Even after the Covid-19 pandemic has come to an end, Ugandans will still have to deal with the country’s dysfunctional governance, Muntu said. Muntu said Barbara had joined ANT because she believed in the party’s philosophy of recruiting dedicated honest leadership to build from the grassroots with branches throughout the country. “Once we get good people who concentrate in politics then we can end the political covid that we see not only here in Uganda but on the African continent,” Muntu added.
 
“So the good men and women in this country, people who believe in fairness, people who believe in transparency, people who believe in justice, don’t stand by the side and complain when crooks run down governance,” Muntu said. “You stay out, it will remain the same. You come in, we can become part of the solution.”
 
Other senior ANT officials who attended the service were: Alice Alaso, Ambassador Edith Sempala, and David Bela. Others in attendance were member of parliament for Jinja East Municipality Paul Mwiru, Winnie Kizza, the former leader of opposition in parliament, and the current one, Betty Aol Ochan.

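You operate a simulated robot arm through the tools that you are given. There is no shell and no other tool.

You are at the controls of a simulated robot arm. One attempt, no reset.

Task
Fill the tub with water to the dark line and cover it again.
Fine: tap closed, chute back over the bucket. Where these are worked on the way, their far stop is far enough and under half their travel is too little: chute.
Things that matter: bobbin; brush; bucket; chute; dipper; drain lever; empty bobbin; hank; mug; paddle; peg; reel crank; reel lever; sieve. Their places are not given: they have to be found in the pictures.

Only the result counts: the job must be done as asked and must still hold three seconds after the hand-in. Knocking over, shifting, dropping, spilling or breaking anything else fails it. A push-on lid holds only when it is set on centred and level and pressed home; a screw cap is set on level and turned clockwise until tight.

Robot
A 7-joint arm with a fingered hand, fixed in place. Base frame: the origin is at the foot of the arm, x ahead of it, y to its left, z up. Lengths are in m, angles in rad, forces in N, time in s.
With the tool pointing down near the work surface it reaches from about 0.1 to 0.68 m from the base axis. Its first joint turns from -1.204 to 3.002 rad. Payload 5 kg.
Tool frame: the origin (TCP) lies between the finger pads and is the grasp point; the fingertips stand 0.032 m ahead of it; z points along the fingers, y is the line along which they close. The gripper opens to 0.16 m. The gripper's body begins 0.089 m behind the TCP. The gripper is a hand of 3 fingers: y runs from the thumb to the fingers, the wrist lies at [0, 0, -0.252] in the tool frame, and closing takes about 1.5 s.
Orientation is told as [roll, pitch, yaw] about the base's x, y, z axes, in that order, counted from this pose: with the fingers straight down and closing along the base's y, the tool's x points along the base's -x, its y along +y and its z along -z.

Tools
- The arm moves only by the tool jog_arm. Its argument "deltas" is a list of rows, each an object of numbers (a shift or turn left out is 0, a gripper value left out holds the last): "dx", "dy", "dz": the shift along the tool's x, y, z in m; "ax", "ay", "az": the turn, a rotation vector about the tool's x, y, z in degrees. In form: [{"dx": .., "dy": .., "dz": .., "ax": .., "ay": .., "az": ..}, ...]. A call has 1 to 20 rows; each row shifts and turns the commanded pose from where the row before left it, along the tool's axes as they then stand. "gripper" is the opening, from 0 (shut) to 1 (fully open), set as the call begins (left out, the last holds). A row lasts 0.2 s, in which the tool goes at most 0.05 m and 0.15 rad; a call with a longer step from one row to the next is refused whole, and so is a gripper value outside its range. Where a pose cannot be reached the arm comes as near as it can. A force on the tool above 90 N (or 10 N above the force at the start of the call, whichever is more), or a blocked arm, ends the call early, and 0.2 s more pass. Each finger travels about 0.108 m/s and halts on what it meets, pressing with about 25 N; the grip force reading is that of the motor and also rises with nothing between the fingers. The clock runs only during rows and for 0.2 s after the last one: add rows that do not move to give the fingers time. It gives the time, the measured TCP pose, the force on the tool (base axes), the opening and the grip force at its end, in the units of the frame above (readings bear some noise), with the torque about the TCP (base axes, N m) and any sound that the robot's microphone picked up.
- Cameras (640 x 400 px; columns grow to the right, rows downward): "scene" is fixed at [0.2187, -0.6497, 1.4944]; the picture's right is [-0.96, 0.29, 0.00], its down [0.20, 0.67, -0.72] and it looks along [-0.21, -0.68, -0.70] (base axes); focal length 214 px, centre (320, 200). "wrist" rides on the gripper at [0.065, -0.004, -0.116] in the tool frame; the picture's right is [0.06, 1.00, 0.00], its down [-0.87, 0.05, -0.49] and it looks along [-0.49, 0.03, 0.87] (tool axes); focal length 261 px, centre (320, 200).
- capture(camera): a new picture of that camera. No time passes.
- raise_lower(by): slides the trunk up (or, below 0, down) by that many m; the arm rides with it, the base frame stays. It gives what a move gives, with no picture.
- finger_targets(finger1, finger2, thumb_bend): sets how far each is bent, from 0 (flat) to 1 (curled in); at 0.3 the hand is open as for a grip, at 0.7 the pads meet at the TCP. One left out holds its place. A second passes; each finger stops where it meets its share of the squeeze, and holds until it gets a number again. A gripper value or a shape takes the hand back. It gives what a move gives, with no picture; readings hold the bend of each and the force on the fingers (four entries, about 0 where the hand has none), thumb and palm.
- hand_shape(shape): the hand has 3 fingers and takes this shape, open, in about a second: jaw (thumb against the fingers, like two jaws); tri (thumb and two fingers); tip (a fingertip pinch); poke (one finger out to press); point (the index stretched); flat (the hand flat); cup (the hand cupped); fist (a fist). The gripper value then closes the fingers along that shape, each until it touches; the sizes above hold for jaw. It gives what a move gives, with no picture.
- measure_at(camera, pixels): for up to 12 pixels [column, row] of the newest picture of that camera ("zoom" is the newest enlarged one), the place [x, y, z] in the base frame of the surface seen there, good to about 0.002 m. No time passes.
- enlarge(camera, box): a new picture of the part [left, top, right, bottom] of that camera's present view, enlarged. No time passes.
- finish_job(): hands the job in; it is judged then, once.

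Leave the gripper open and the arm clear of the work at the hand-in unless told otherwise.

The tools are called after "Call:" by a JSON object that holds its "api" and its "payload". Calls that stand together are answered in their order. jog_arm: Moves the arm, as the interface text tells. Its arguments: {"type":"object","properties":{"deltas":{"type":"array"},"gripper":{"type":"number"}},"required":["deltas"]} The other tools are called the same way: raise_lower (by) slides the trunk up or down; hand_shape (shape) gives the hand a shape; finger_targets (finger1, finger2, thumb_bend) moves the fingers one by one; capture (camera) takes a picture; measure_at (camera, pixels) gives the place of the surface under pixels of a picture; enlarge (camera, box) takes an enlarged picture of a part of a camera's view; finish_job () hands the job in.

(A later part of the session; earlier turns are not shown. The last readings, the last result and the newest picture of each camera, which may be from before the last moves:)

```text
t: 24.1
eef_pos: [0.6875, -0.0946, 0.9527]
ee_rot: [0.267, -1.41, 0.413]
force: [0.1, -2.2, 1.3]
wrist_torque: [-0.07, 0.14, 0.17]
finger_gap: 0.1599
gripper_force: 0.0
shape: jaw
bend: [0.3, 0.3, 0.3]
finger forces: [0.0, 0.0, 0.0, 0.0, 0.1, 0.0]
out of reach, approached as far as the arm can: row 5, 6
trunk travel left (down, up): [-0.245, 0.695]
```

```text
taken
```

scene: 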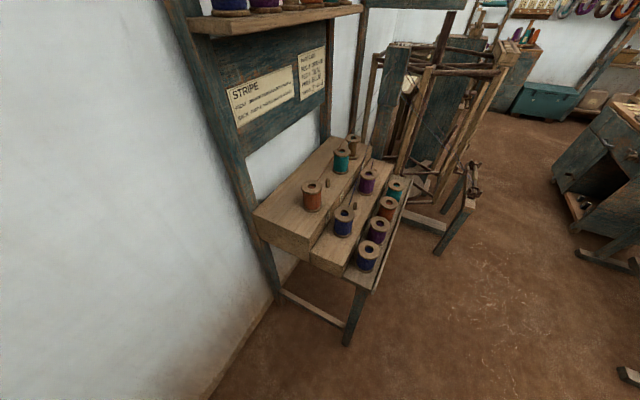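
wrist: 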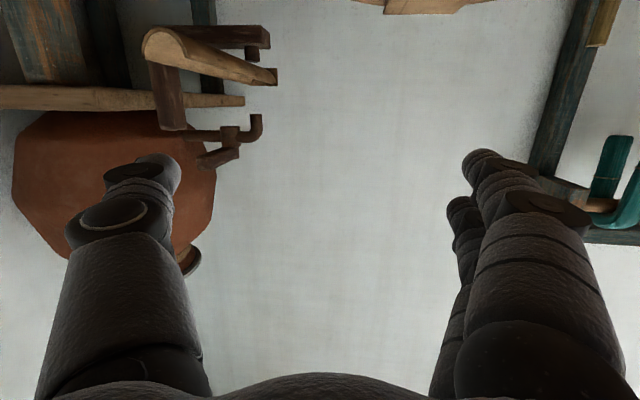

“One of the things that Barbara told me was that she had accepted Christ as her lord and savior,” Alaso said, before she introduced Muntu. “That settles my tears. And I want to encourage you to know Christ as your lord and savior.”
 
The funeral was presided over by Atiko Collins Mutu, the paramount leader of the Patiko community. The pastor who led the prayers was Rev. Francis Ocira. It was livestreamed over ANT’s Facebook page.
 
Allimadi gained national and global prominence in 2012 when she led a protest against police brutality by young women in Kampala, the Ugandan capital, after Ingrid Turinawe, a prominent leader of the Forum for Democratic Change (FDC) political party had been publicly assaulted and humiliated. While arresting her, a police officer had reached into her car while she was behind the wheels and attempted to pull her out by grabbing her breast. Allimadi and the young women were arrested outside police headquarters after they opened their shirts, exposing  their bras, to protest the violation of womanhood.
 
In the following years, Barbara worked closely with the FDC and party leader Dr. Kizza Besigye. When Muntu, also a former FDC leader formed ANT in 2019, Allimadi became the spokesperson for international and diaspora affairs. Allimadi mobilized Ugandans in diaspora, urging them to play a role in transforming their country away from 34 years of dictatorship.
 
She had plans to travel in the future to meet in person with Ugandans in Europe, the U.S., Canada, the Middle East, and elsewhere.  
 
“We have lost a sister whom we all loved dearly,” said Milton Allimadi, Barbara’s brother, who is publisher of New York City-based Black Star News and an adjunct professor of African history at John Jay College. “Barbara was a Pan-African. Uganda has lost a rising star who would have contributed tremendously to national leadership in the coming years. Africa has lost a passionate sister who had many ideas to share in the ongoing process of integration on the continent.”
 
He added: “At the end of the day, what took Barbara away from us too soon is dictatorship. It is abnormal for citizens of any country to wake up every day and go to sleep every night, resisting tyranny, for 34 years.”
 
Allimadi was found on the living room floor of her home in Kampala. A preliminary autopsy found blood clots in both lungs. Allimadi was the daughter of the late Erifasi Otema Allimadi, former prime minister, who died in 2001. Barbara’s mother, Alice Lamunu Allimadi, died in 2007.
 
The Allimadi family and ANT plan to organize a fitting send-off in the future to allow Barbara’s many friends and admirers, especially the thousands of youth in Uganda and around the world whom she inspired, to join in celebrating her life.